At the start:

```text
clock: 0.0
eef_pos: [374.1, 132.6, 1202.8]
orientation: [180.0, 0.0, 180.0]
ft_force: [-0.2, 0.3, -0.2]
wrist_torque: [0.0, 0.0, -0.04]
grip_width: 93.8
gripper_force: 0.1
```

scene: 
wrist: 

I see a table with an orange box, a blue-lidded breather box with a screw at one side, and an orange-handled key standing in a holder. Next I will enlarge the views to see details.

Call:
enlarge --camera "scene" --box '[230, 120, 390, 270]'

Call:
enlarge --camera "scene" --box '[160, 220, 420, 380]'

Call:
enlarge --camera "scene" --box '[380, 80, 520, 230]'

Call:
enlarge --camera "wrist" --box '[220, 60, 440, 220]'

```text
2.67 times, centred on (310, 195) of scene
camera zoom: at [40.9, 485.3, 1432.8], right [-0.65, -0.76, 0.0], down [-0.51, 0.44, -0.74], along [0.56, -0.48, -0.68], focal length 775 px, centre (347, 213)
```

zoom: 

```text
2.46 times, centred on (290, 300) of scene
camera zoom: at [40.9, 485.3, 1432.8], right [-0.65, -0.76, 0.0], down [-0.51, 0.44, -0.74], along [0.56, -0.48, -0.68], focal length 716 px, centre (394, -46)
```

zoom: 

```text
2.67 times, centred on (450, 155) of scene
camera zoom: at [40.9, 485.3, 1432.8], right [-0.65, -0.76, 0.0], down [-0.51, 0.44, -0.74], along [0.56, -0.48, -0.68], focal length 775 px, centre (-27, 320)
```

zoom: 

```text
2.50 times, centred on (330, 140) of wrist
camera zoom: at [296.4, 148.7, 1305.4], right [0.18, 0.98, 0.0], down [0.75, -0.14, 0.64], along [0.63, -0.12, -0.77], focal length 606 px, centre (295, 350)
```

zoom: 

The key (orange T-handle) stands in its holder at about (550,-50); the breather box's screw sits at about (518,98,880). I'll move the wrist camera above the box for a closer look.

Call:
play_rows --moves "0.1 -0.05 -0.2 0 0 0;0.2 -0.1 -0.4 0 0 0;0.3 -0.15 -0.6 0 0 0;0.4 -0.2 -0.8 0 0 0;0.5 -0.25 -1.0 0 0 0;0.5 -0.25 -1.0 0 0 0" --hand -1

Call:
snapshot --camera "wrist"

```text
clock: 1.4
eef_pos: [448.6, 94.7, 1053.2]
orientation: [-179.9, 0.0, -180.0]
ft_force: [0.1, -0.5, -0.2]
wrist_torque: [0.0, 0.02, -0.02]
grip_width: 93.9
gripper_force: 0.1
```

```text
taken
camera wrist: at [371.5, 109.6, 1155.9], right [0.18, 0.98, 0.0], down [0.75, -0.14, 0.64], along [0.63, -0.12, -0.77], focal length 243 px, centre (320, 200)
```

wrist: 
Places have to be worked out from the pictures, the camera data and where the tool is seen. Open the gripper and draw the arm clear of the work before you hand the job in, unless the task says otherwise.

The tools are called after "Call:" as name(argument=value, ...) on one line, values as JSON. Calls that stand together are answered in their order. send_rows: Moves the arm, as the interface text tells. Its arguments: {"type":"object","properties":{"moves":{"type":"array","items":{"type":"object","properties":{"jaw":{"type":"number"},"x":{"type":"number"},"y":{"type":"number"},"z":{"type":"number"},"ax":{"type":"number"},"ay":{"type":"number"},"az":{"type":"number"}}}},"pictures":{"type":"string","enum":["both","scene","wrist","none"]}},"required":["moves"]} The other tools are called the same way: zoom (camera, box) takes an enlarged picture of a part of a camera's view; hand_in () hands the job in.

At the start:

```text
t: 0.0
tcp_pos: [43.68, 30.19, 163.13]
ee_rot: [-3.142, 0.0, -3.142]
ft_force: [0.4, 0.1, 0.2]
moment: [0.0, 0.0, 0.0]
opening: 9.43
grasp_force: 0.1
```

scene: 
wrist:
━━━━━━━━
### INSTRUCTIONS FOR THE TASK:
Scan the material above for the string "pictures" and report each line where you find it.

### REPLY TO THE TASK:
Places have to be worked out from the pictures, the camera data and where the tool is seen. Open the gripper and draw the arm clear of the work before you hand the job in, unless the task says otherwise.
The tools are called after "Call:" as name(argument=value, ...) on one line, values as JSON. Calls that stand together are answered in their order. send_rows: Moves the arm, as the interface text tells. Its arguments: {"type":"object","properties":{"moves":{"type":"array","items":{"type":"object","properties":{"jaw":{"type":"number"},"x":{"type":"number"},"y":{"type":"number"},"z":{"type":"number"},"ax":{"type":"number"},"ay":{"type":"number"},"az":{"type":"number"}}}},"pictures":{"type":"string","enum":["both","scene","wrist","none"]}},"required":["moves"]} The other tools are called the same way: zoom (camera, box) takes an enlarged picture of a part of a camera's view; hand_in () hands the job in.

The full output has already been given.